--- Begin ---
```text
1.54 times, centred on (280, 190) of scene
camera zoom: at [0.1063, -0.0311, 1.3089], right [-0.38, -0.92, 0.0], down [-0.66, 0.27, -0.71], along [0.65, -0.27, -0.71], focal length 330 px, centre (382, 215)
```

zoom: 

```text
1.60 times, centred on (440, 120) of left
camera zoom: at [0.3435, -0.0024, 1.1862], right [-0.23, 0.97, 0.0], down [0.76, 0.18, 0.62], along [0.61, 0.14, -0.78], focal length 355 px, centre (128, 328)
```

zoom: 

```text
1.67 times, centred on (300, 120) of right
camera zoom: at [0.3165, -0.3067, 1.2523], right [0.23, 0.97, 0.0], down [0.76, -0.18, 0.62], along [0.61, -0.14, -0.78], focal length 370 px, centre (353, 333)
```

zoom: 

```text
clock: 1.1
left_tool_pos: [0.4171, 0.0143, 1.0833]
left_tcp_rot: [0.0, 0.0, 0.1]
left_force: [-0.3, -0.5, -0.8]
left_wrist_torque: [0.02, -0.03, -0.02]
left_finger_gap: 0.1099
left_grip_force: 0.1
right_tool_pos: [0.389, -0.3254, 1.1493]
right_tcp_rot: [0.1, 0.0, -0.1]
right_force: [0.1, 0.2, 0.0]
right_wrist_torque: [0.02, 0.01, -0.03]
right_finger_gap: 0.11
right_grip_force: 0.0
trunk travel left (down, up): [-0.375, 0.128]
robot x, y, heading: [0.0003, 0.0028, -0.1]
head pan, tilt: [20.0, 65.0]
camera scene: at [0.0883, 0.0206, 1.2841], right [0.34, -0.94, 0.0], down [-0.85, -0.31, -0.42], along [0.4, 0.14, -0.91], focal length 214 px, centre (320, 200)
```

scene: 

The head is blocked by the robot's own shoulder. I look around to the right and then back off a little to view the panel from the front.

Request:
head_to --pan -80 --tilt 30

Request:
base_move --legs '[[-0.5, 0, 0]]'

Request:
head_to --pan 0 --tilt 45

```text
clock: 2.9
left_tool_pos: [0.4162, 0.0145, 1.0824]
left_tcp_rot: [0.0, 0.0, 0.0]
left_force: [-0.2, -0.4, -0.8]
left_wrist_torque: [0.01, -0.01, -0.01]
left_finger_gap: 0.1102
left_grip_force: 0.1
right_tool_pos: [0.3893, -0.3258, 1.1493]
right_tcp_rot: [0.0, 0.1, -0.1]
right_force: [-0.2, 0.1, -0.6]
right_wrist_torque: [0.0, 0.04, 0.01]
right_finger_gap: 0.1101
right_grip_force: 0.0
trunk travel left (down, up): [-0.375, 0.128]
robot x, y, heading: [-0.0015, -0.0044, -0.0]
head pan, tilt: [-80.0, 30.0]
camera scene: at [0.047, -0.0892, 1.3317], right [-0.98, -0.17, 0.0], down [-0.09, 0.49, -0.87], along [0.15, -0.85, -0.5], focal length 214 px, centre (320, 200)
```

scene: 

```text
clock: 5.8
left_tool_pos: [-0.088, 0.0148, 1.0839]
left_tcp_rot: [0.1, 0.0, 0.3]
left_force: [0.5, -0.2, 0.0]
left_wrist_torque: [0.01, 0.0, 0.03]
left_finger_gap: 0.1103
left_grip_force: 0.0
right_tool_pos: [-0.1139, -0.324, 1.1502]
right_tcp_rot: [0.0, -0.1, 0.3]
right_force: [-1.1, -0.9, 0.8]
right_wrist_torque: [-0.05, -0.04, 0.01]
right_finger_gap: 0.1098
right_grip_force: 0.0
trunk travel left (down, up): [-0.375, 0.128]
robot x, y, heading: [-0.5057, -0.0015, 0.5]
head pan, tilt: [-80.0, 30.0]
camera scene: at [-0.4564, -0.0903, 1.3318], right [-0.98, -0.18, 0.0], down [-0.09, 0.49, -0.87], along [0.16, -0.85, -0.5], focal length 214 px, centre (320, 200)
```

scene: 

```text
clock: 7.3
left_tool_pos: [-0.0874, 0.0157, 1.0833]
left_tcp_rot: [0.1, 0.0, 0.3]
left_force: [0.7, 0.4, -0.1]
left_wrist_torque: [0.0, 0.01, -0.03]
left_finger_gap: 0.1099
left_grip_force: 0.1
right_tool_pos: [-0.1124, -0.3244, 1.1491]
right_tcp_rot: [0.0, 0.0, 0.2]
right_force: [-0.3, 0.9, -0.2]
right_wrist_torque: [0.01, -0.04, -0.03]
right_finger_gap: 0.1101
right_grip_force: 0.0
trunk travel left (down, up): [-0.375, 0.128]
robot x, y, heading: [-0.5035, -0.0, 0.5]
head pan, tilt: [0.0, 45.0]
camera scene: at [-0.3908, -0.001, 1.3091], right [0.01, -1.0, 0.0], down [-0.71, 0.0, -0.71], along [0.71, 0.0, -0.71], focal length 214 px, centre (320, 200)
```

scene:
--- End ---
Restate the whole listing exactly, leaving out nothing.

```text
1.54 times, centred on (280, 190) of scene
camera zoom: at [0.1063, -0.0311, 1.3089], right [-0.38, -0.92, 0.0], down [-0.66, 0.27, -0.71], along [0.65, -0.27, -0.71], focal length 330 px, centre (382, 215)
```

zoom: 

```text
1.60 times, centred on (440, 120) of left
camera zoom: at [0.3435, -0.0024, 1.1862], right [-0.23, 0.97, 0.0], down [0.76, 0.18, 0.62], along [0.61, 0.14, -0.78], focal length 355 px, centre (128, 328)
```

zoom: 

```text
1.67 times, centred on (300, 120) of right
camera zoom: at [0.3165, -0.3067, 1.2523], right [0.23, 0.97, 0.0], down [0.76, -0.18, 0.62], along [0.61, -0.14, -0.78], focal length 370 px, centre (353, 333)
```

zoom: 

```text
clock: 1.1
left_tool_pos: [0.4171, 0.0143, 1.0833]
left_tcp_rot: [0.0, 0.0, 0.1]
left_force: [-0.3, -0.5, -0.8]
left_wrist_torque: [0.02, -0.03, -0.02]
left_finger_gap: 0.1099
left_grip_force: 0.1
right_tool_pos: [0.389, -0.3254, 1.1493]
right_tcp_rot: [0.1, 0.0, -0.1]
right_force: [0.1, 0.2, 0.0]
right_wrist_torque: [0.02, 0.01, -0.03]
right_finger_gap: 0.11
right_grip_force: 0.0
trunk travel left (down, up): [-0.375, 0.128]
robot x, y, heading: [0.0003, 0.0028, -0.1]
head pan, tilt: [20.0, 65.0]
camera scene: at [0.0883, 0.0206, 1.2841], right [0.34, -0.94, 0.0], down [-0.85, -0.31, -0.42], along [0.4, 0.14, -0.91], focal length 214 px, centre (320, 200)
```

scene: 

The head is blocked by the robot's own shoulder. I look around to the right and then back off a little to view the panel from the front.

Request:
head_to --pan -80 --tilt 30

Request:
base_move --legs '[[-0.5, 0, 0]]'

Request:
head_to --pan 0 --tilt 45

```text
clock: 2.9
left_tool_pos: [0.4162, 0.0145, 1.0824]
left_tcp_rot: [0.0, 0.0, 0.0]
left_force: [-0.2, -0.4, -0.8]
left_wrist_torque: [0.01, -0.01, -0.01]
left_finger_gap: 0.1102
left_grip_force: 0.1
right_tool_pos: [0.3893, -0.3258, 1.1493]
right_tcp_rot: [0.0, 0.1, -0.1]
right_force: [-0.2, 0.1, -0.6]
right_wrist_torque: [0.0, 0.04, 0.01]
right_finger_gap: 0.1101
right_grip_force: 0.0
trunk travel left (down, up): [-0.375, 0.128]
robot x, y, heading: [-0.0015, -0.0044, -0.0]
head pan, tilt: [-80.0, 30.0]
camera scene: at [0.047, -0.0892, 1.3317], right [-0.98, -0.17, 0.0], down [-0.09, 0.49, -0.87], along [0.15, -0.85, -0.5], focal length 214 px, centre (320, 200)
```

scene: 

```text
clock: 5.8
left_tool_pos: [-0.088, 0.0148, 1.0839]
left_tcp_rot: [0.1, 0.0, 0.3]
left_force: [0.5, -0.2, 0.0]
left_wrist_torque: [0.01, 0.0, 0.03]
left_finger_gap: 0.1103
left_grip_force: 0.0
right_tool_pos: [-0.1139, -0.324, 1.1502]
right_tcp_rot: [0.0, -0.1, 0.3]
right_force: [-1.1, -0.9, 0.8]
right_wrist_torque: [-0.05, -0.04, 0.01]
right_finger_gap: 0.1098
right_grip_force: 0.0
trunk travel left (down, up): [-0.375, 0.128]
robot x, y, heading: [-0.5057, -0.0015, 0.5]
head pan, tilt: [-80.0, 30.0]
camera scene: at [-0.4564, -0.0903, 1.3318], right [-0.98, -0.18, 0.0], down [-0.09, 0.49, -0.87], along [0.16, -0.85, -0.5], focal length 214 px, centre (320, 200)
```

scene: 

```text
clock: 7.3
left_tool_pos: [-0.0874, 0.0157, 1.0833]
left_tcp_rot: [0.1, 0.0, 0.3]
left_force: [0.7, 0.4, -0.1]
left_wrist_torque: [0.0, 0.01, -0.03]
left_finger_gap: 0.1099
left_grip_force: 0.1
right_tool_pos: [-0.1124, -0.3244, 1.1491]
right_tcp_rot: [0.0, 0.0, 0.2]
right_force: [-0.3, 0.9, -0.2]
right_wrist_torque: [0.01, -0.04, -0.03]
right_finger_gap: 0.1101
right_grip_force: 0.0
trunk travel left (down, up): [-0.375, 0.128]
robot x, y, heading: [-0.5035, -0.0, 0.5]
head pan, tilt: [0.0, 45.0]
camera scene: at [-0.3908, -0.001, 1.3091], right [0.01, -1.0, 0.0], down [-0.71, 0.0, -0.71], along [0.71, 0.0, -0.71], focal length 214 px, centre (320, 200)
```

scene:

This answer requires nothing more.